The final song on the album was called "I Can't Give Everything Away." In the song's first verse Bowie sang, "I know something's very wrong/ The pulse returns the prodigal sons/ The blackout hearts, the flowered news/ With skull designs upon my shoes."

Later he sang, "saying no but meaning yes," a phrase I would come to understand better three years later during my stepfather's final months.

There is video on Youtube that collects footage of fans mourning Bowie's death. The video is preceded by punk legend Henry Rollins talking about "I Can't Give Everything Away" on his KCRW radio show.

"Listen closely, if you don't mind," he said. "Listen closely to the lyrics of this song you are about to hear. I think, in this track, David Bowie was giving us full disclosure and I also think it's why he made it the last track of the record."

Bowie was making art all the way to the very end.

A wall of art

The paintings arrived to Bonus Pints in July 2021. Owners Matt and Katya Swisher had posted a poll on Facebook so locals could vote on the musicians who got portraits. Along with Bowie, Cash and Parton there was also Joey Ramone and Ozzy Osbourne.

Art students at Logansport High School, under the guidance of Amy Werner, painted the portraits based on images the Swishers selected. In the case of Bowie, it was his iconic cover portrait from his 1973 album "Aladdin Sane."

The students projected the images on to boards and then painted them in a pop art style. There were four to five students to a painting and they worked four to five hours a day for two weeks during summer school.

Werner said her students had some idea of who Dolly Parton was but they didn't know Bowie and Cash.

A year later, the Swishers let Werner's summer students pick two more musicians to paint. They chose jazz musician Louis Armstrong and Lemmy Kilmister of the metal band Motorhead.

Matt Swisher said his friend Jason Myers suggested they keep adding portraits until the side of Bonus Pints is decorated from top to bottom.

"I don't know if we'll do that but Katya and I would definitely like to see Ozzy Osbourne and Joey Ramone up there," he said.

Werner said that public art allows students to feel a piece of themselves is invested in the community.

"Especially in a place like Bonus Pints," she said, adding that she thought Bonus Pints was a destination for people visiting or returning home after a long absence.

A sign comes

A few months after starting work at The Pharos-Tribune I met one of the students who worked on the Bowie painting. She humored me as I excitedly told my story about pulling into the Bonus Pints parking lot and seeing David Bowie.

Looking back, the painting still feels like a sign.

I've floated around Indiana throughout my life like Major Tom floated through space in his tin can, unsure of where I was going, what I was meant to do or why I should bother.

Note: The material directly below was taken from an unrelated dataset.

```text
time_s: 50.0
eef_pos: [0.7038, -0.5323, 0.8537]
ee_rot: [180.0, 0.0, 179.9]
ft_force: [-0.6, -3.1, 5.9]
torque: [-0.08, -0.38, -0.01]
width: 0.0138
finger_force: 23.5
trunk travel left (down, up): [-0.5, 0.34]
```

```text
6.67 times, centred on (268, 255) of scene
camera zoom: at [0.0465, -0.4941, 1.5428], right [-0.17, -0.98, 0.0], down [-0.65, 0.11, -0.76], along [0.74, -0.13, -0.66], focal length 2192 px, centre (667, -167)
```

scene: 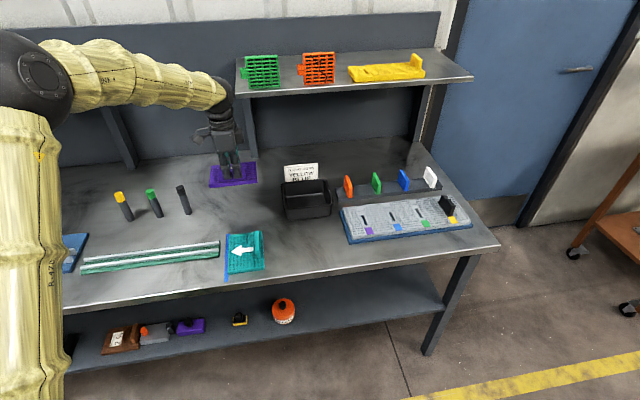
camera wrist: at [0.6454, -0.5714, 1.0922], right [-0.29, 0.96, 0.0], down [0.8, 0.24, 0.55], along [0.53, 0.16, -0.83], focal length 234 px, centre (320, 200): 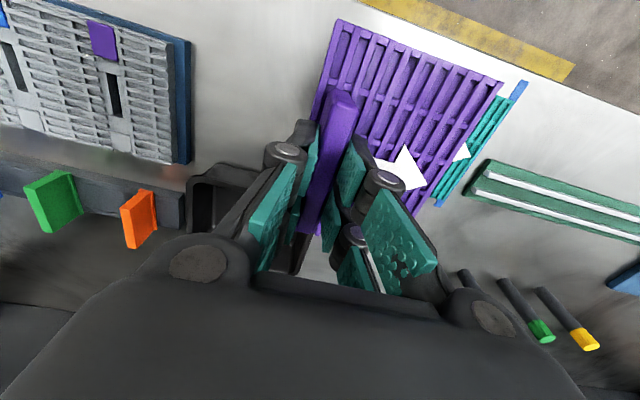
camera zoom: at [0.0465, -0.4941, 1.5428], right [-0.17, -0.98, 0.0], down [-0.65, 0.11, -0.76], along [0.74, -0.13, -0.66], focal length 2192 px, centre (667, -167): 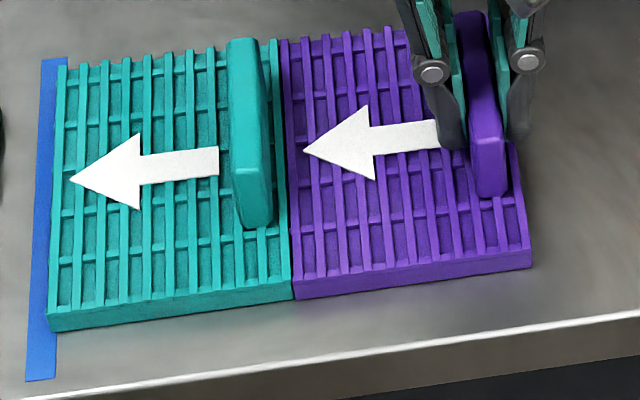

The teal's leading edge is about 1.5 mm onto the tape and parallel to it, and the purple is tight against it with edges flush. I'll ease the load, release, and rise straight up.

That sense of hopelessness began to leave me one year into my career at The Pharos-Tribune.

As I approach year three at The Pharos-Tribune and year eight without Bowie, I've never felt so certain about anything in my life.

In the last two months, I've encountered Bowie in some of my favorite places and with some of my favorite people. I heard the Logansport theater students sing a version of Bowie's "No Control" during "The SpongeBob Musical." I listened to "Space Oddity" during the Pioneer theater production of "A Trip to the Moon." I watched Eli Bault and Payton Mucker sing Bing Crosby and Bowie's "Little Drummer Boy/ Peace on Earth" during a Christmas recital at Black Dog performed by the students of Tim and Susan Cahalan.

I've never been so sure that in Logansport I've finally found the home and family I've always wanted.